It’s a unique instrumental voice first employed in the far-flung beer joints of New Mexico and developed on the feverish 1980s Hollywood rock club circuit, where Gilkyson performed with country rockers Lone Justice and graduated to replacing punk legend Billy Zoom in the acclaimed band X for a 10-year stretch. Along the way he became an in-demand session player, racking up innumerable performance and production credits.

Born in Los Angeles, his father was the prolific folk musician and Disney soundtrack contributor Terry Gilkyson. “There was a real music culture in my family. My dad had moved here in ’48. We grew up here but then we left for New Mexico in ‘68,” Gilkyson said. “Originally, I was a drummer when I started playing music. But at 13 or 14 I realized that the [drum equipment] load-in and load-out and always being the last one to leave was not that much fun.”

“I crossed over to guitar at 17 or 18. I’d always played guitar, studied guitar, but then I really got into it. And living up in northern New Mexico, I was hanging out with all these musicians from Oklahoma and Texas, and I got very influenced by their music, the way they played. These were very opinionated, roots-oriented guys, great musicians.”

“I dropped out of high school and started playing the clubs. I was underage so I got a driver’s license that wasn’t entirely accurate. It was an interesting intersection of cowboys and hippies and locals — some of them were country gigs, some were R&B, and rock ‘n’ roll. No Top-40 gigs. Those were down in Albuquerque and no one wanted to go there, so thankfully I was spared that.”
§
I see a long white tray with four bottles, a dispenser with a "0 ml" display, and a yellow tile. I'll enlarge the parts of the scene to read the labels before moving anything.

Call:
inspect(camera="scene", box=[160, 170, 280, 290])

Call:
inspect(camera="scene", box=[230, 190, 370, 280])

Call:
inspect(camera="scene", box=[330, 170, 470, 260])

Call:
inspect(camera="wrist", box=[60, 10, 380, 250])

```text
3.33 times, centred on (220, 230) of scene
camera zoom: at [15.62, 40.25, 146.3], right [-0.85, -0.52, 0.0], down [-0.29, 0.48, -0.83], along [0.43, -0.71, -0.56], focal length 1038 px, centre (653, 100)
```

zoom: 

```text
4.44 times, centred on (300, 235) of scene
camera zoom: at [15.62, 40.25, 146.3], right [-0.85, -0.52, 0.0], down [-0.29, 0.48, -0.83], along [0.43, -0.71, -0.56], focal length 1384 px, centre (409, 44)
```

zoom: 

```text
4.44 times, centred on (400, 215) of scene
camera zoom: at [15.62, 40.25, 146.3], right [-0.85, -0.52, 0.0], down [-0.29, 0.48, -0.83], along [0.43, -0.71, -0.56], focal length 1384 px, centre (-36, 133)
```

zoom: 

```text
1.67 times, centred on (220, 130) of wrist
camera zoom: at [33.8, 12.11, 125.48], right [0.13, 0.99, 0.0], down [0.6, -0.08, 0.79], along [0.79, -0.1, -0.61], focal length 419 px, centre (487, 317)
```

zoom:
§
Gilkyson launched an intense romance with country music, but he always kept his perspective, and options, wide open. “I like rock ‘n’ roll, yes, but that’s the quandary, I like a lot of music. I studied world music for two years in college — I loved Indonesian music, studied African music, made a lot of interesting friends,” Gilkyson said. “But my love of country music — when I was at Cal Arts, I was so enamored of country music that a lot of people wondered why I was there at all. And I did play in a punk rock band for 10 years, but it felt very comfortable. I liked doing that.”

Apart from his role as a session player and studio producer, Gilkyson has released two well received solo albums (“Sparko” and “Goodbye Guitar”), which characteristically alternate between tastefully acrobatic instrumentals and hard-bitten folk-rock meditations. His particular style is a complex, communicative brand of hot California country, redolent with traces of influence from such string-bending forebears as James Burton and Roy Nichols, both of whom made great impact working with Merle Haggard.

“I’ve been recording a lot of instrumentals, country instrumentals. We started doing them a year ago, did the tracks with [X drummer] DJ Bonebrake,” Gilkyson said. “I’ve got four of them done, a few more set to go. Some of them are like the Burton ‘Corn Pickin’’ type of thing. I’ve got one called ‘Tulare Hayride’ that I really like. I want to get these out.”

Whatever he chooses to perform, Gilkyson’s music is invariably engaging and exciting, a combination of the mellow and the maverick that’s his alone. He wouldn’t have it any other way.

“At this point I am not so particularly interested in doing something groundbreaking, as I am in assimilating what I already know,” Gilkyson said. “I still love to play guitar and I am very interested in putting my own particular bent on a song. A lot of the things in music no longer interest me, but that motivates me.”

“If it inspires you, if it gives you goose bumps, then screw what everybody else thinks, and do it.”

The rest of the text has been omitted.